Document segment:
►

My new series (Coming Here Soon, Tuesdays 9pm) looks at how the world’s economic crisis has affected us all - in particular young people – and is one of the most important series I think I've done.
In the past I’ve focused on situations that are just as important as this one, but certainly a lot harder for us to relate to. The issue of child soldiers in DR Congo is fortunately not something many of us have first-hand experience of.
But feeling the pressure to find a job or make the wage we earn go as far as we need it to? That’s totally relatable. Nearly all my pals, and definitely myself, have been in that situation. It's no fun.
The economy is in bits here in the UK and as unfair as it is, it seems to be the least to blame are often the hardest hit. It's the same feeling over in Greece, although the Greeks are facing a much tougher time than us right now. Every single person you talk to there tells you they’re stressed and panicking about their future.

◄

Task objective: Carry the document segment on from its last sentence.

(Stored items)
►

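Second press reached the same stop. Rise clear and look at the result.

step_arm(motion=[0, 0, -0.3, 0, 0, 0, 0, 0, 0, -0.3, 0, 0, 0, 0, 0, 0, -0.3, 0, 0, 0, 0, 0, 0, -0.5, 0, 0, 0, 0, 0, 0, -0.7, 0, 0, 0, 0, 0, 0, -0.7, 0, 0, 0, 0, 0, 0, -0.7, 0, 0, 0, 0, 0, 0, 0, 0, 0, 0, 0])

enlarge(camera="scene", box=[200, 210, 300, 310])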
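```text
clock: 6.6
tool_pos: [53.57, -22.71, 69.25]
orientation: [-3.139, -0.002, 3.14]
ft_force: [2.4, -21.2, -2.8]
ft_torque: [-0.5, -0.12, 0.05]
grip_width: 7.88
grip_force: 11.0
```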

◄

Task result:
Greece is in so much debt and many Greeks say it's because they have been contending with a bent government. They will tell you that those in charge were - and still are - corrupt. They will tell you they were lied to, and given a false sense of security.
Now the country’s leaders are running around trying to find the money they owe. They’re putting harsh austerity measures in place on normal, hardworking people. Jobs are being cut all the time; families are struggling to feed their kids. There were some areas of Athens that reminded me of a third world country. It's a city on its knees.
Half of the Greeks’ youth are unemployed yet every young person I met was bright, academic, keen and talented. They should be an asset to their country, but instead it seems to me they are wasted. They've studied for years because they were told that if they did they would have decent jobs and comfortable lives. That's not been the case. I was heading back to my hotel room one night, and I saw a young lad on a main road with a needle hanging out of his arm nearly unconscious.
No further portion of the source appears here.